::: Text section :::

Глава 3. Гомер

(ок. VIII века до н.э.)

Гомер — легендарный автор древнегреческоих эпических произведений «Илиада» и «Одиссея». Ими открывается история европейской литературы.

поэте не сохранилось каких-либо точных сведений. Имеющиеся в распоряжении исследователей биографии великого поэта — позднего происхождения и носят легендарный характер. Существует восемь античных жизнеописаний Гомера. Авторами их, в частности, стали Геродот и Плутарх.

С XVIII века идут споры о том, существовал ли Гомер вообще и создавал ли он «Илиаду» и «Одиссею». В литературоведении эта непрекращающаяся дискуссия получила название «гомеровский вопрос». Учёные-плюралисты утверждают, что в VI веке до н.э. были собраны воедино и записаны передаваемые из поколения в поколение песни разных рапсодов — сказителей эпических произведений, в современном понимании — поэтов. Учёные-унитарии настаивают на авторстве одного поэта и ссылаются прежде всего на композиционное единство великих произведений.

На право считаться родиной Гомера претендуют многие города и острова Греции — в их числе Иос, Итака, Кнос, Миккены, Пилос, Родос и другие. Сами древние греки обычно называли семь городов, споривших за честь называться родиной поэта — Куму, Смирну, Хиос, Колофон, Пафос, Аргос и Афины. В наше время появилась версия, что Гомер родился, жил, умер и погребён в Крыму.

:::

Carry the text section on from its last sentence.

::: Information supplied :::

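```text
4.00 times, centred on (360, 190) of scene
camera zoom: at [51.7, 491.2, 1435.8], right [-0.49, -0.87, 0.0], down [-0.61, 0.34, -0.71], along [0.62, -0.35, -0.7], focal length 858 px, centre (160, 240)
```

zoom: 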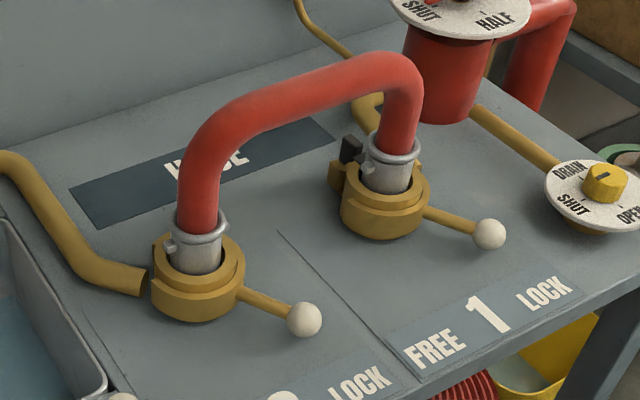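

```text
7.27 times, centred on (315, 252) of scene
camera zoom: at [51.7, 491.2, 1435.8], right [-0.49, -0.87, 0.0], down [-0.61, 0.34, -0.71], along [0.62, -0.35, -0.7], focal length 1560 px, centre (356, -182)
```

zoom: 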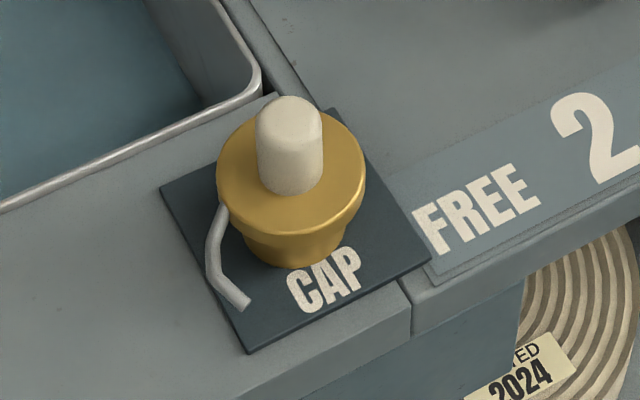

:::

Result for this task >>
Родителями поэта обычно называли богов или легендарных героев. В числе отцов Гомера фигурировали великие певцы Мусей* и Орфей, бог Аполлон и бог реки Мелет (первое имя Гомера «Мелесиген» — «Рождённый Мелетом»), герой Телемах (сын Одиссея) и другие. Матерями называли Метиду (океанида, первая жена Зевса), Каллиопу (муза эпической поэзии), Эвметиду и других нимф.

* Мусей — или учитель, или сын Орфея, которому досталась в наследство арфа великого певца.

Не столь романтичная версия утверждает, будто родители Гомера были весьма богатыми малоазийскими греками, оставившими в наследство сыну солидное состояние, что позволило ему целиком посвятить себя творчеству и никогда не бедствовать.

Время жизни Гомера обычно определяется как VIII век до н.э. Но древнегреческие биографы поэта называли и времена Троянской войны (предположительно 1194—1184 годы до н.э.), и различные мифологические события в период от 1130 до 910 годов до н.э., и времена спартанского законодателя Ликурга (IX—VIII века до н.э.), и, наконец, эпоху вторжения киммерийцев (VII век до н.э.).

В биографиях рассказывается, что Гомер в молодости ослеп (слово «гомер» на эолийском диалектеозначает «слепой»; следует отметить, что у этого слова есть и другие значения — «поэт», «пророк», «заложник»).

Большинство исследователей сходятся в том, что Гомер вёл скитальческий образ жизни (ходил он преимущественно по Малоазийскому побережью) и был участником многих состязаний рапсодов.

Псевдобиографии позволяют предположить, что жизнь Гомера, скорее всего была связана с городом Смирной (ныне это турецкий город Измир) и с островом Хиос (именно здесь сформировался особый род певцов-гомеридов — рапсодов, считавших себя прямыми потомками и последователями Гомера).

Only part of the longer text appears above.